In the city, a daycare center shelters more than 300 children from 7:30am to 3pm. These children are accepted from 40 days old, and most of them remain at the center until they go to primary school (six years). These 300 kids are fed, educated, and cared for their “second moms”—the teachers. Atención interviewed three of these teachers, who also have their own children. They have become double-shift mothers.
Ana María Bárcenas
A 42-year-old woman with three sons, ages 24, 22, and 17 years old, Bárcenas has been working at the daycare center for the last 15 years. When she requested the job, she was expecting her youngest son, so the interviewers asked her how she would work there while carrying a baby. She needed the job and said she would look for somebody who could take care of her son. “I wanted to enroll him here, but there was no room because there is always a waiting list; and when they finally gave me the space, he was about to start primary school,” says Bárcenas. The present/absent mom commented that she had to organize her household tasks so that she could go out to work. The only thing she regrets is that she missed festivals and parents’ meetings at her children’s schools; but her husband was able to attend. “When my son finished his secondary education, I went to the ceremony, and a woman asked me, Are you Dany’s mother? I always thought that he was an orphan, ” she related.
At present Bárcenas takes care of more than 30 children. She says that she loves her job because it gives her so many professional experiences. “In these times, life cries out for working parents, so they bring their children here, and we cover the working mother’s place. You spread all your love over them, and at home you give a little bit. But I like it,” said the teacher. And if that is not enough, she says that the children own her. Sometimes she wants to say, “I am the mother, but I know that is not correct. The best satisfaction as a double shift mother is that children who have left the daycare center to go to other schools still come to visit me, and they love me as much as I love them.”
Leticia Galván Reyes
Galván is a 46-year-old mom who has a daughter and a son. She has worked at the center for 15 years, five in the daycare area and ten years in a program targeted to rescue children from street situations so they can attend school. The world where they live is full of violence, drugs, and dysfunctional families. She has had to face physical aggression at times because her mother’s love tells her she has to do something for the sake of these children.
Like so many mothers, Galván had to “resign” from care of her own children for a long time because she had two jobs. She could see them only a few hours at night. “I always taught them the right path, and now they are respectful and affectionate as well as solid. Sometimes they come to pick me up from here; they love me so much,” she says. Galván also had to play the dad for her children.

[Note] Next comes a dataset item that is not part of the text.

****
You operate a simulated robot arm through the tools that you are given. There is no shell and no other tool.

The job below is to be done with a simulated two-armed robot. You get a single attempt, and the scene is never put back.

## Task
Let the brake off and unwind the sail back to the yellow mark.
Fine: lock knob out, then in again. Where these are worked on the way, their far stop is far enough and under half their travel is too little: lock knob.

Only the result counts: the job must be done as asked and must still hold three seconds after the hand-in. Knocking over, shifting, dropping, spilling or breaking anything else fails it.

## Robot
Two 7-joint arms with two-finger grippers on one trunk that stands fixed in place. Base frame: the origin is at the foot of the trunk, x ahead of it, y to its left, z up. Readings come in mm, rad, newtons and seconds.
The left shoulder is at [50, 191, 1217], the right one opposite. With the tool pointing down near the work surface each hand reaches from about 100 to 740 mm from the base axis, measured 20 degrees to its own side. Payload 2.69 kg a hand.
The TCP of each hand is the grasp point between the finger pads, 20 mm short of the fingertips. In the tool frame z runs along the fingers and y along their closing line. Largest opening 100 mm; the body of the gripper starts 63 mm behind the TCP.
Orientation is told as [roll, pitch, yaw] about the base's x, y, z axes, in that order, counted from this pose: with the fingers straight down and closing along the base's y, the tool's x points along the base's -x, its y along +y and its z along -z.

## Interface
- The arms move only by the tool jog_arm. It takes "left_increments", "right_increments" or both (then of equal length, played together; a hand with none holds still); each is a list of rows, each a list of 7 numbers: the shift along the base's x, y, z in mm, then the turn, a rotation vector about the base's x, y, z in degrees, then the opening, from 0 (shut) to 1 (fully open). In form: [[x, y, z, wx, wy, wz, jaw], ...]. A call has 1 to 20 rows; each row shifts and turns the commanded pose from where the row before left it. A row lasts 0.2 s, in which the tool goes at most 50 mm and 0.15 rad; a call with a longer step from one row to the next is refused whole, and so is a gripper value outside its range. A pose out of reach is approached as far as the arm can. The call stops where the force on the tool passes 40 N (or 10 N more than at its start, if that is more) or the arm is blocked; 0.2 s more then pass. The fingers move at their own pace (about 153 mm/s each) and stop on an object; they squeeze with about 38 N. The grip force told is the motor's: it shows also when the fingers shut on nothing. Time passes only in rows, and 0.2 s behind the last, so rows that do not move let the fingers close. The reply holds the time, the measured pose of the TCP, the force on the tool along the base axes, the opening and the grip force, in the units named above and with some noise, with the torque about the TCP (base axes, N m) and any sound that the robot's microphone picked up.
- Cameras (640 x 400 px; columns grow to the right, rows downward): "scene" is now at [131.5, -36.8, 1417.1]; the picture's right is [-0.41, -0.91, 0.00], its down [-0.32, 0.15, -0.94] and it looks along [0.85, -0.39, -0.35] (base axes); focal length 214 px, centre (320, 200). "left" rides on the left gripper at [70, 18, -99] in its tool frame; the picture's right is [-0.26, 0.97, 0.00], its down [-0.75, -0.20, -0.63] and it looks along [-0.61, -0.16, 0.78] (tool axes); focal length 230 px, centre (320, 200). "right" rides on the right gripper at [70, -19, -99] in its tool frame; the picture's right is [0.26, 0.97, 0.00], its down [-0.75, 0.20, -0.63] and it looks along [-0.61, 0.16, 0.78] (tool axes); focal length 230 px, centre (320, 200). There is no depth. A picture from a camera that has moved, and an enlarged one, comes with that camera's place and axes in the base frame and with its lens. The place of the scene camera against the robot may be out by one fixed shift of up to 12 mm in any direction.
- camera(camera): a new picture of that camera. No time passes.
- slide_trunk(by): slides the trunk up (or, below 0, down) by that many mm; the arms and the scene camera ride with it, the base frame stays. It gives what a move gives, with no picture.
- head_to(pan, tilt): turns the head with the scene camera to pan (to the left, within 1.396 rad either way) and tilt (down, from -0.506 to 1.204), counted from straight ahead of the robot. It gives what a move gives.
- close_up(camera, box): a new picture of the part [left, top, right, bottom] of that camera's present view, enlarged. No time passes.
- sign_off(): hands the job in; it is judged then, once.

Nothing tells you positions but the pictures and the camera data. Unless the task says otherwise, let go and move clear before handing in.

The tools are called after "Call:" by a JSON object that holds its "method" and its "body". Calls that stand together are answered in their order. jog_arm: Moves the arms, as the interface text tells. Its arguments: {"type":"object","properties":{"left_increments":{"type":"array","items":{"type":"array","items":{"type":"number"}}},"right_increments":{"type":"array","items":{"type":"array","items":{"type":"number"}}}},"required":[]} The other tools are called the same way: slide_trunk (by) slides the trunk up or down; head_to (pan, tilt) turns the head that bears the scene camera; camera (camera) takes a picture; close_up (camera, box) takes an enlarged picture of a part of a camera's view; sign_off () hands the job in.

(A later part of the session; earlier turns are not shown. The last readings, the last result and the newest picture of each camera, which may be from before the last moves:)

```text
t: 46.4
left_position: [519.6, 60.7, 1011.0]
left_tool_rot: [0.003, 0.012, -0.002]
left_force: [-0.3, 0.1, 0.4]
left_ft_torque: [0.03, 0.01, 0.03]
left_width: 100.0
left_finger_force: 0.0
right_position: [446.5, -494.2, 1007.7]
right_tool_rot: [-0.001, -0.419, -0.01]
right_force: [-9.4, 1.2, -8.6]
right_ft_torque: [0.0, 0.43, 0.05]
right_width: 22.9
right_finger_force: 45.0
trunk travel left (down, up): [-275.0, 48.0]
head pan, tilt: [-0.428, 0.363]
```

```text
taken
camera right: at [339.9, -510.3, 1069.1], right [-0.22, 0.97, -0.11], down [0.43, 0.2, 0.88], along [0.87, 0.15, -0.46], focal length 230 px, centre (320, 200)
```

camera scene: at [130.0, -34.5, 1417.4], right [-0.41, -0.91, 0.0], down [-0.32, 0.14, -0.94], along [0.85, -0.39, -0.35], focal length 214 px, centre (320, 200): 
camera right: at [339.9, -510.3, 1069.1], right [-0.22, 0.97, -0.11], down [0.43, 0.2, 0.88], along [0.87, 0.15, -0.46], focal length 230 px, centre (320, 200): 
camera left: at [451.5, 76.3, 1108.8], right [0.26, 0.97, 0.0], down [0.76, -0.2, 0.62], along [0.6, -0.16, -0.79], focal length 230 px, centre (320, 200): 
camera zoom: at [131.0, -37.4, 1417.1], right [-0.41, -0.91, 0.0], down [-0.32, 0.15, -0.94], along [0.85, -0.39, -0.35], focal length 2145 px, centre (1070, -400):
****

“Here I take care of children who are dear to me. Some even say that they love me more than they love their own moms, and that makes me feel good but also uncomfortable. I love them and educate them. I do not punish them or yell at them. I just talk with them and tell them what is correct and what is not. I teach them how to eat, to go to the restroom, to wash their hands,” says Galván. Sometimes the moms come to her to get advice because the children do not want to eat at home. The moms get desperate. Galván questions, “How can they be desperate with just a couple of children? Here I watch over almost 40 children, and all of them are very respectful and attentive to our instructions. My own children say that I have a lot of patience and, although I am also very grumpy, they say that I am different with these children.”
There is a situation as a double mom that annoys Galván. “We lend our children to the parents (she jokes), and when they bring them back, we realize that they have fallen down and were injured or had other accidents. How is that possible?” she asks. She is very open and gives advice to the parents so they continue the good habits at home that are taught at the daycare center. “I tell the parents what to do to have better children, but in the end they do whatever they want. The children do not obey them because they punish them by not buying them this or that; we do not do that.”
Rodriguez, 22 years old, is waiting for Hanna, her new baby. Currently she is educating children from two to three years old. When she was younger, she developed a passion for taking care of babies. She used to take care of a newly born baby for a neighbor. She also worked as a social worker, and in the end she decided that she wanted to work at this daycare center.
“I teach my children the basic knowledge for starting pre-schoolers: colors, parts of the body, names of fruits, cleanliness, and I also train them to stop using diapers and to leave behind the baby bottles.” Rodríguez feels herself to be like one of the children. She talks with them and makes them laugh. “They are lovely although they also cry.” They kiss her belly and give her strength to continue working day by day. Some children call her mom, but she asks them to call her Maleni or teacher.
The May 10 Facts
A document from the Women’s National Institute says that Mother’s Day was celebrated for the first time in Mexico in 1911; however, it wasn’t until 1922 that the celebration became official.
On April 13, 1922, Excelsior, a national newspaper, published an article inviting people to celebrate Mother’s Day for the first time on May 10. According to history, the celebration was supported by then president Lázaro Cárdenas in order to instill in Mexicans that the family was the rock of the state. He also promoted festivals at schools for honoring the moms.
Although it is a day celebrated across the country, Mother’s Day is not an officially recognized Mexican holiday. Nevertheless, private and public institutions give a half-day off to moms so they can spend the day with their children or go to festivals at their children’s schools.
The last census from the National Institute of Geography and Statistics states that in the country there 40.8 million mothers older than 15 years. Of those, 71.6 percent have had at least one child. On the other hand, the Mexico Women’s Institute published that 18 percent of the mothers in the country are the heads of the family, and they live alone with the children (they are divorced, separated or; single).
During the last few years, the government has launched daycare centers that, according to INMUJERES, shelter more than one million children of more than 500,000 working mothers.